Polyethylene glycol (PEG) is a typical low molecules polymer. It is recognized as the most studied promoter for PLA, manifesting the desirable compatibility with PLA even at the loading of 30 wt %. The enhancement of the growth rate of PLA spherulites by the presence of PEG is well documented [21]. Naturally, Li et al. [28] found that the incorporation between the nucleation agent and promoter may dramatically improve the crystallization kinetics of the polymer matrix.
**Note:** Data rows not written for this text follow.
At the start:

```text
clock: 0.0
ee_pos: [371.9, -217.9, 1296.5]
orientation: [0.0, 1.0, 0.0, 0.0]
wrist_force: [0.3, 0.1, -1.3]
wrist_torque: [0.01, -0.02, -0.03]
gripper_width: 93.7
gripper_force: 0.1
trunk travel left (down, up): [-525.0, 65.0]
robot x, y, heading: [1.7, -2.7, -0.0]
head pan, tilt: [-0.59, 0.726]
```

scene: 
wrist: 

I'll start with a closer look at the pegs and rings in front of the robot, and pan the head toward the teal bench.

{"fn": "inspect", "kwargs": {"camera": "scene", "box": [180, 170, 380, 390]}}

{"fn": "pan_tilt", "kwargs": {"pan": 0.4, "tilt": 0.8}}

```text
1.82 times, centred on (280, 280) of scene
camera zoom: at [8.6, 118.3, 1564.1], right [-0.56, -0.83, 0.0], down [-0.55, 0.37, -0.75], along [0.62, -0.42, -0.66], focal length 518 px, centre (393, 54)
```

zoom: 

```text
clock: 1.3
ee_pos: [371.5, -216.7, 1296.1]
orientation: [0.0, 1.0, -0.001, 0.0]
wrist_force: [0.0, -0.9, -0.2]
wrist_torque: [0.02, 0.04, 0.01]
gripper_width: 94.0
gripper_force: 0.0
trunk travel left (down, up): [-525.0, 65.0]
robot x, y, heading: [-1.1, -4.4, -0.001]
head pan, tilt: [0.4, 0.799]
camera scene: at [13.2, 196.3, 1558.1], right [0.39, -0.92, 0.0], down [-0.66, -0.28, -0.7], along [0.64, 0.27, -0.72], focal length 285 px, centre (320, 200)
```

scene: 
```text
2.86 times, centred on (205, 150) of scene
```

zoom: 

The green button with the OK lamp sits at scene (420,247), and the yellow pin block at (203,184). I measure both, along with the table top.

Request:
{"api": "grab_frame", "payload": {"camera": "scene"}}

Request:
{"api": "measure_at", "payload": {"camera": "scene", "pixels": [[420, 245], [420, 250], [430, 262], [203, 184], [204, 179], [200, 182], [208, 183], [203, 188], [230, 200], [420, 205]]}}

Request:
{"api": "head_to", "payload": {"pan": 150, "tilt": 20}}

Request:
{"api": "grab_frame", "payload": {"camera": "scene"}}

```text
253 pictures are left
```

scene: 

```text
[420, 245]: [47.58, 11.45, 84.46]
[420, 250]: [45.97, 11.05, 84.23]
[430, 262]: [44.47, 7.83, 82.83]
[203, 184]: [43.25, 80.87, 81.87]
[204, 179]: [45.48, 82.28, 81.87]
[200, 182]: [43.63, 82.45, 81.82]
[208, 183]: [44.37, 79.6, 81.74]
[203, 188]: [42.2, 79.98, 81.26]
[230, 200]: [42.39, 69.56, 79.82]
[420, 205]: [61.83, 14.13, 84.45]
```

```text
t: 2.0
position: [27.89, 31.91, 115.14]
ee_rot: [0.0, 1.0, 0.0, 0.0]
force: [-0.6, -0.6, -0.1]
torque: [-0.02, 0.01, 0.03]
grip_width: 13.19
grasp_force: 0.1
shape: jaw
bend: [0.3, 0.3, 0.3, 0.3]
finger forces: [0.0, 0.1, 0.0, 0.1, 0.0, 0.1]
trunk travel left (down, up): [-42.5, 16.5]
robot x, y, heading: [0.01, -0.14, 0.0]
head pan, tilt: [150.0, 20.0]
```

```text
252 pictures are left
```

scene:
A similar phenomenon was found in the ternary PLA system with GO and PEG [29]. It was indicated that GO and PEG, respectively, acted as the nucleation agent and the plasticizer, leading to a synergistic effect on the overall crystallization kinetics of PLA. Zhang et al. [23] used esterification between the carboxylic acid-functionalized GO and the terminal hydroxyl groups of PEG to improve the dispersion of GO in PLA, which takes advantage of the good compatibility between PEG and PLA. Actually, though the modified methods indeed exhibit great benefits to disperse GO, complex synthetic procedures and a lot of organic solvent are generally involved in the synthesis process. To simplify the fabrication process and fulfill the dispersion of GO in PLA, Qu et al. [30] designed the environmental mean for the dispersion of GO within the PLA matrix by hot water—the PEG solution, improving the dispersion of GO in PLA during the melt mixing process. However, when hot water is gradually evaporated, the GO in the directly dried GO/PEG mixture is heterogeneous and difficult to re-disperse in the PLA matrix. In other words, this method cannot be used to prepare well dispersed GO/PLA composites using PEG as a promoter. Thus, Feng et al. [31] proposed the “freezing-dried graphene/PEG masterbatch”, which can promote the dispersion of graphene and the crystallization of PLA. The dispersion level of GO in the PLA-based composite was preferably accomplished after undergoing the melt-compounding process. Importantly, the macroscopic preparation limitation of the freezing-dried graphene/PEG masterbatch will hinder its industrial application.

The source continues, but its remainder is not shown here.